Another area of potential opportunity is foreign equities. Valuations are compelling across developed international markets and select emerging markets, including China (see chart below). Sentiment is also relatively bearish toward foreign equities, which could represent an opportunity from a contrarian perspective. Now, the old adage that “you make more money when things go from really bad to merely awful than you do when things go from good to great” seems appropriate when thinking about international investing
The bottom line with equities is that caution is warranted given the impressive rally we have experienced in the first half of the year. Geopolitical risks still abound, and we are not out of the woods when it comes to inflation. Now is a good time for investors to look at their portfolios to ensure that they are well diversified and not overexposed to the areas of the market that may have been working too well (i.e., technology) as of late.
A Favorable Environment for Fixed Income?
If technology and growth stocks have been the belle of the ball, fixed income might best be described as an outright pariah over the past year. On one hand, it is understandable. Bond investors are not accustomed to the double-digit losses that many experienced in 2022. The fear that inflation is still not under control and interest rates may continue to increase is probably keeping some investors on the sideline instead of allocating to bonds.
But the environment for many fixed income asset classes looks much more constructive compared to this time last year. Interest rates have risen to levels that haven’t been seen by fixed income investors in quite some time. This dynamic has created a favorable yield environment for those who rely on their portfolios as a source of income. The short and intermediate portion of the yield curve is especially appealing for investors who do not want to assume a lot of duration risk at this point in the cycle.

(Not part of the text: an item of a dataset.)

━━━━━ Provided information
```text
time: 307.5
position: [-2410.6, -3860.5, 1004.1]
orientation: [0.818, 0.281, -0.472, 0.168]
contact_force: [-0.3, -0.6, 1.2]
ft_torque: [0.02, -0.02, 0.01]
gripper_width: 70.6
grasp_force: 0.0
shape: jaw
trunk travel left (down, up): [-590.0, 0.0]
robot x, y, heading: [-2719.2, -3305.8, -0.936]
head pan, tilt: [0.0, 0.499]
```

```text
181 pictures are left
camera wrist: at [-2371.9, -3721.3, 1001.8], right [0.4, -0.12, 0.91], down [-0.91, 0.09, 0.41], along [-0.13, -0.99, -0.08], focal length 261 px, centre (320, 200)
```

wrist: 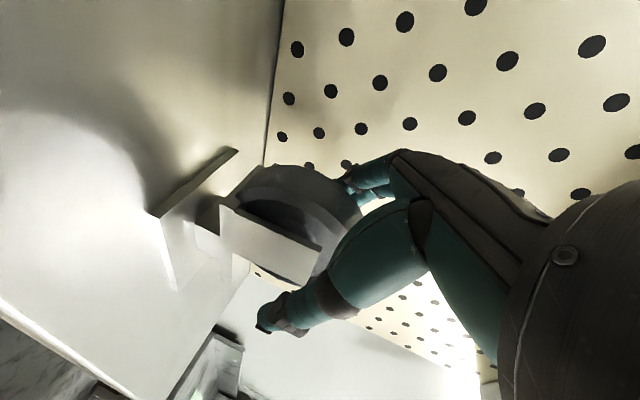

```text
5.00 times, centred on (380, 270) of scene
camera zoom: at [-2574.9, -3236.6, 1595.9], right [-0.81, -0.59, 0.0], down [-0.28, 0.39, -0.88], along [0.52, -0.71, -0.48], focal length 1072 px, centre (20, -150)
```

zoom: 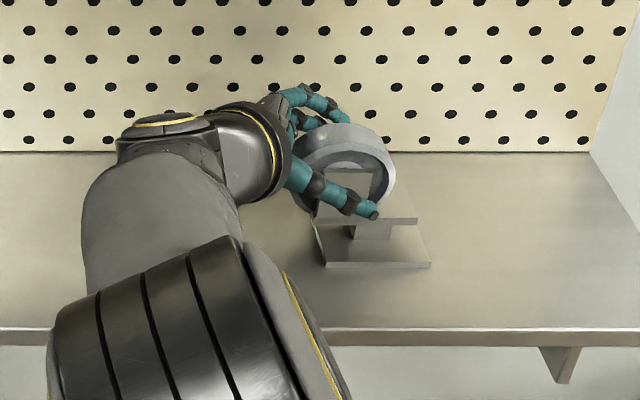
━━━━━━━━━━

A diversified fixed income portfolio makes sense, keeping in mind that there are certain sectors that do not appear as attractive as they have been in the past. Specifically, bank loans and high yield are two credit-sensitive areas that don’t have the most appealing risk/reward profile, so moving “up in quality” is a trade that should be considered. For example, tilting a fixed income allocation of a portfolio more toward Treasuries and mortgages could improve the diversification benefits, as these two sectors tend to have lower correlation to other risk assets.
The Big Picture
So far in 2023, equity and fixed income markets have performed well. A rebalancing approach that results in fading those areas that have performed extremely well while leaning into asset classes that haven’t delivered stellar returns could be a sensible strategy as we enter the second half of the year.